Titelthema
Glück ist, wenn man gehört und gesehen wird
Wie es gelingt, bedeutsame Situationen der Kinder im Kita-Alltag zu erkennen und aufzugreifen, zeigt Christiane Schweitzer.
Was sind Schlüsselsituationen, welche Bedeutung haben sie, wie erkennt man sie und wie geht man damit um? Das sind Fragen, die in der Ausbildung und der Praxis immer wieder gestellt werden. In diesem Artikel geht es da rum, diese Fragen zu klären und die positive Auswirkung der Arbeit mit bedeutsamen Situationen für die Kinder im Praxistransfer aufzuzeigen.
In einer Kinderkonferenz sagt Felix (5 Jahre) zur Erzieherin: »Wenn du etwas schneller schreiben würdest, dann könnten wir auch mehr erzählen.« Jeden Tag finden in der Kita mit den Kindern Gesprächsrunden statt. Im Mittelpunkt steht die Lebenswelt der Kinder, ihre Gedanken und Hypothesen zu dem, was sie tagtäglich erleben. Eine Stunde wird dafür eingeplant. Meist reicht die Zeit nicht und es werden Themen auf den nächsten Tag verschoben. Die Teilnahme am Gesprächskreis ist freiwillig, in der Regel nehmen bis zu 20 Kinder teil. Die Erzieherin macht Notizen zu den Gesprächen in einem Gruppentagebuch. Die Kinder lassen sich Beschlüsse und Teile von Gesprächen im Laufe des Tages immer wieder vorlesen. Außerdem fordern sie regelmäßig die Durchführung dieser Treffen ein und wünschen sich, dass noch mehr davon stattfinden sollen. Die Kinder bringen ihre Alltagsbeobachtungen und -themen ein und befragen im Dialog die Welt. Es tauchen freudige Momente und auch Ungerechtigkeiten auf.

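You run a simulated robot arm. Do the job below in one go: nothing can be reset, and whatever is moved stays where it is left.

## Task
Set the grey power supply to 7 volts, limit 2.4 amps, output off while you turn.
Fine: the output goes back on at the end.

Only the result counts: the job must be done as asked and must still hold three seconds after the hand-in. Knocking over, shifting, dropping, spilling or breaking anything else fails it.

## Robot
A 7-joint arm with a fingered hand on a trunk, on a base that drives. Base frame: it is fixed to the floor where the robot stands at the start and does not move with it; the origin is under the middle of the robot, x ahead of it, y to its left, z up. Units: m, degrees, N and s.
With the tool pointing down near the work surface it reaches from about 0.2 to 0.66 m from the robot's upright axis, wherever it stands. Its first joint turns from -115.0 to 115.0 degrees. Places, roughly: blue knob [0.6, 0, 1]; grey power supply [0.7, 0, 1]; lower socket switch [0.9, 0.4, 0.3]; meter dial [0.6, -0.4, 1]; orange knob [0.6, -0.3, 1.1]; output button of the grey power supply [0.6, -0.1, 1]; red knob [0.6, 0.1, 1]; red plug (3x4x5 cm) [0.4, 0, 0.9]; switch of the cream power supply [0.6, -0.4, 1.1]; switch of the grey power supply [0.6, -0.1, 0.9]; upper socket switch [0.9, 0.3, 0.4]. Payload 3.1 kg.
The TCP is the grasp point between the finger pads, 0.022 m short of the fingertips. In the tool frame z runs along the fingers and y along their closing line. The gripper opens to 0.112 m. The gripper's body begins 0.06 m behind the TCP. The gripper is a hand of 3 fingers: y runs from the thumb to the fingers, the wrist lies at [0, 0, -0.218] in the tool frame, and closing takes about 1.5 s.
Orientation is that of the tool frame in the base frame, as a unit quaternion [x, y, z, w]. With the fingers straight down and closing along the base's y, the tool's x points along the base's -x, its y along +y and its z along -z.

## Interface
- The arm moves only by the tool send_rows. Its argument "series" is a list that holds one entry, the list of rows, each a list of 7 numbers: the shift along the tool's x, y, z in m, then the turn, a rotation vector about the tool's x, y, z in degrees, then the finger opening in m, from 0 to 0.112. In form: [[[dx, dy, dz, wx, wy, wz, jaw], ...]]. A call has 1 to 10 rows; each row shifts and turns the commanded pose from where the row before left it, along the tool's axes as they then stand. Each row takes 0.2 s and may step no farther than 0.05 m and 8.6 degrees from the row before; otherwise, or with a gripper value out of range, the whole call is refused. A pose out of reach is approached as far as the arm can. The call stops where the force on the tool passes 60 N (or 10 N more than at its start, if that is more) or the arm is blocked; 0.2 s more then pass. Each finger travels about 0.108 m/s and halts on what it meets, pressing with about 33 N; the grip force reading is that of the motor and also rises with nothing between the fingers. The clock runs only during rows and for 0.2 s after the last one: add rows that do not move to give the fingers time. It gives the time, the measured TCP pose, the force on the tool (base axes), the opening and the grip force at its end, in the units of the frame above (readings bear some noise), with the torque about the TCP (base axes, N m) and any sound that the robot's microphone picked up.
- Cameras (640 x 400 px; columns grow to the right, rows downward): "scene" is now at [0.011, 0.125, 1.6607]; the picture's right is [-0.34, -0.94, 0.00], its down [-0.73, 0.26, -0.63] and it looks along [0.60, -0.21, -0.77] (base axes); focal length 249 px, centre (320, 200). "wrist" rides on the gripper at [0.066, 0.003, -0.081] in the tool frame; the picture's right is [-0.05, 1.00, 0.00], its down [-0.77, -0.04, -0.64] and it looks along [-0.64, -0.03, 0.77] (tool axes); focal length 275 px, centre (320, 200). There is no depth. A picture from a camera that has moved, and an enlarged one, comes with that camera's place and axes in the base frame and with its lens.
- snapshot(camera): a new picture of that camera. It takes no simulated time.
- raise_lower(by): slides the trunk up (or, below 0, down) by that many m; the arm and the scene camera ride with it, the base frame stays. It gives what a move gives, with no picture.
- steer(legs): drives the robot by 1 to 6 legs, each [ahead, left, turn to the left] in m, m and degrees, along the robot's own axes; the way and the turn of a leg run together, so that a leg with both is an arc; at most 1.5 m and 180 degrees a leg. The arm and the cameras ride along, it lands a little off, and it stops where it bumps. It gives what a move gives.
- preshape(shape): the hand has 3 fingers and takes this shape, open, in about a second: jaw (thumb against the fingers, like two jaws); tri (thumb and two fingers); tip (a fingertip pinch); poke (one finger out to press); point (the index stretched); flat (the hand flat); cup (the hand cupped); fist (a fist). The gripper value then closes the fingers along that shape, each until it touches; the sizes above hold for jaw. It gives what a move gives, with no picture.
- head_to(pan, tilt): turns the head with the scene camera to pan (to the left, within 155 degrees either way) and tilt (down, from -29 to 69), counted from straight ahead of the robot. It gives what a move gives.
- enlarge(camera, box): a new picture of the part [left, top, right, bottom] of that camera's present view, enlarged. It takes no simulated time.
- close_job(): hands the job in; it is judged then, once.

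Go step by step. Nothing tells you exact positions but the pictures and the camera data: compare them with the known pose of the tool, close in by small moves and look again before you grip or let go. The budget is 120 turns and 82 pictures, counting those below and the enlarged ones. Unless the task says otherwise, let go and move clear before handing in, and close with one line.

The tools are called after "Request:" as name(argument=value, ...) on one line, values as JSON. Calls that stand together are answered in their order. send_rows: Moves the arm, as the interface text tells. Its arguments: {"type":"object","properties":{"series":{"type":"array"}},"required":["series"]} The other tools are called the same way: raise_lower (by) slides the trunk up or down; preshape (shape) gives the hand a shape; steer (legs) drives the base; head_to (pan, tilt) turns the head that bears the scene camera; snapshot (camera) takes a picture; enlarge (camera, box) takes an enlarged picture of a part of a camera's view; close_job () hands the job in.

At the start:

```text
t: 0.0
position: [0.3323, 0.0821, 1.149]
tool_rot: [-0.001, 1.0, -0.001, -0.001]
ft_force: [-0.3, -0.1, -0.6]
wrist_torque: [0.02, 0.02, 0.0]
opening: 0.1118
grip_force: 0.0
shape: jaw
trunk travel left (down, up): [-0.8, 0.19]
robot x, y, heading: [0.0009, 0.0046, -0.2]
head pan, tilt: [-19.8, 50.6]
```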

Auszüge aus dem Tagebuch: »Wir haben herausgefunden, wie Maikäferfrauen und -männer sich unterscheiden.«, »Meine Haustiere sind die Feuerkäfer im Hof.«, »Bald bekomme ich einen Bruder, dann sind wir mehr Familie.«, »Ja, bei uns auch, wir bekommen einen Hund.«, »Sag mal der Oma nachher, ich will lieber nicht ins Ballett, ich bleib lieber heute mal hier und bau den großen Turm weiter.«, »Wir brauchen eine Lösung für die Toilette - wie sieht man denn, dass da jemand drin ist? Das ist doch blöd so.« und so weiter …
Hier stellt sich die Frage: Erkennt man anhand der Aussagen Schlüsselmomente der Kinder? Sind Schlüsselerlebnisse oder -situationen darin verborgen? In welchen Aussagen mehr beziehungsweise weniger? Und wenn ja, warum? Wie geht man weiter damit um?

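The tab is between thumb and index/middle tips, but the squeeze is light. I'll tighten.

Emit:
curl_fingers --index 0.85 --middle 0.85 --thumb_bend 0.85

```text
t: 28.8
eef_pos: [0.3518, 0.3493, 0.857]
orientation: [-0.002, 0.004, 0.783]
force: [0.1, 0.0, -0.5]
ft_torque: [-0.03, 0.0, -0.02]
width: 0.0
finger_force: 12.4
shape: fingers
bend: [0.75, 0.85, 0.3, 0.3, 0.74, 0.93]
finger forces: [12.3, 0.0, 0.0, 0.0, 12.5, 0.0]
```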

Im Situationsansatz definieren wir Schlüsselsituationen als Lebenssituationen, die heute und morgen im Leben von Bedeutung sind. Situationen, die unser Leben beeinflussen und vermutlich weiterhin prägen. Situationen, die so begleitet werden sollten, dass Kinder das eigene Leben als Akteur*innen besser verstehen und gestalten können. Dabei geht es darum, dass wir die Probleme nicht ausblenden, aber den Fokus auf die Lösungen setzen und positive Handlungsmöglichkeiten entwickeln.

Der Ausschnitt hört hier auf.